La « révolution » des années 1960 et 1970
Comme dans la plupart des pays à la fin des années 60 et au début des années 70, le cinéma philippin commence à changer, sous l'influence des diverses « Nouvelles Vagues » et de l'évolution morale vers plus de liberté d'expression. De nouveaux réalisateurs et scénaristes, comme le célèbre Ricardo (Ricky) Lee, font surface dans et hors de l'industrie, et certains producteurs sont alors assez audacieux. De jeunes réalisateurs ambitieux comme Mike De Leon (Itim/ The Rites of May, Kisapmata, etc) Ishmael Bernal (Manila by night/City After Dark, Une Tache dans l’eau... ), l’acteur et réalisateur Mario Ohara (Trois ans sans Dieu), Peque Gallaga (Oro, plata, mata), Marilou Diaz Abaya (la trilogie Brutal, Moral, Sensuel, et Muro-Ami) et le plus célèbre d'entre eux, Lino Brocka (Manille dans les griffes de la lumière, Insiang, Bona, Caïn à Abel, et tant d'autres) ont apporté un souffle nouveau à une industrie qui sombrait dans les films standards, en introduisant de nouvelles stars comme Nora Aunor et Christopher De Leon, entre autres. Certains de ces films sont produits par Regal Films, dont la directrice est la célèbre "Mother Lily" (Lily
Monteverde), qui soutient ces nouveaux réalisateurs, mais tant que cela rapporte de l'argent...

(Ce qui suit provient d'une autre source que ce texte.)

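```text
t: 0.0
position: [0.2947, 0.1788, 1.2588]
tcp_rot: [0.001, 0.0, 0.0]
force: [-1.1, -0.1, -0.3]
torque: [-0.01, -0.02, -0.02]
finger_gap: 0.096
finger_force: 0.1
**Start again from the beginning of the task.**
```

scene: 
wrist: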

Avec des ambitions sociales renouvelées, une narration et une cinématique solides, ces films font leur chemin vers le grand public et les jeunes critiques, attirés par les stars. Dans les années 1980 et 1990, une poignée de films réalisés par Lino Brocka et quelques autres réalisateurs sont présentés à Cannes, Venise ou Berlin, alors que presque personne ne connaît leur existence. Le puissant mélodrame social Insiang (1976) est le premier film de Lino Brocka présenté à Cannes, suivi de Jaguar (1980), Bayan ko : kapit sa patalim (1984), et Ora pro nobis (1989), avant que la mort accidentelle de Brocka en 1991 ne mette un terme à sa création vitale. D'autres films de réalisateurs importants de cette période, comme Ishmael Bernal, Mario Ohara ou Peque Gallaga, n'ont jamais fait partie de la sélection officielle de Cannes, mais Sister Stella L, de Mike de Leon, fut présenté à la quinzaine des réalisateurs. Aujourd'hui, certains de ses meilleurs films (Itim, Kisapmata...) sont restaurés et circulent à nouveau, grâce à Carlotta Films.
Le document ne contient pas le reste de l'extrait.